I have no horse in this race, as I'me moving more and more to the "level whenever" camp.
I hate to admit it, but honestly I am too. However, if I am being honest, the only reason why this approach is attractive (to me) is (my own) laziness.
It used to be that you got stuff in D&D because of what you accomplished. Are we at the "participant trophy for everyone" stage now? #getoffmylawn
This is still the way I feel it ought to be done, but it causes so much trouble, between butthurt players and party level disparity, that it is barely worth the effort.
He doesn't mention at all a thing that I believe should be discussed: leveling from 17 to 18 should be as easy as leveling from 3 to 4? I don't think so. But that's certainly the kind of thing that one can easily houserule.
I've always felt that the way experience ought to work is that the level difference between the party and the monster ought to be what determines the monster's XP value, not its total hit dice or CR. So a level 1 party fighting a level 1 monster and a level 16 party fighting a level 16 monster ought to get the same flat quantity of experience points. The quantity of experience required to advance is what increases incrementally as more and more advancement is achieved.
But this is backward from the direction in which D&D has been moving for many years.
I disagree, if you go by that way than the entire point of the game is killing things. Now that might be the ptefered playstyle of some but it's not universal, personaly I'd like to have XP for gold and monsters where you gain more XP through gold than killing things.
I am not really interested in discussing this point, because it is obviously grotesquely contentious and we will find no common ground. But my position on this matter is that Dungeons & Dragons, at is core, is about exploring dungeons, bypassing traps,
dealing with dragons, and gathering treasure. It is /great/ that the system can be stretched to do other things, and I often stretch it myself, but all of those things are icing.

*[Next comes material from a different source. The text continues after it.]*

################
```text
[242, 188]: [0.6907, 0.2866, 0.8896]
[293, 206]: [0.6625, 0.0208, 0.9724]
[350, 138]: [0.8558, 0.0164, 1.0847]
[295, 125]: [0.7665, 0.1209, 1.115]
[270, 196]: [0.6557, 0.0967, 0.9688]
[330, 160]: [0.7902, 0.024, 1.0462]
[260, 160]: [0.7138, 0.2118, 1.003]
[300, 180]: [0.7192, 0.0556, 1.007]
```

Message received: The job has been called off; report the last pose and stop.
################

As icing, they should not influence the core rules of the game. Before D&D can be anything else, it must first be a dungeon crawler. Then we can start talking about elven politics in the Gnarley or extended trade missions to Zakhara.
EDIT: I overstepped my position on the monster front -- you don't have to /kill/ the dragons, but you have to engage them in a way that renders them non-threatening for at least the short term.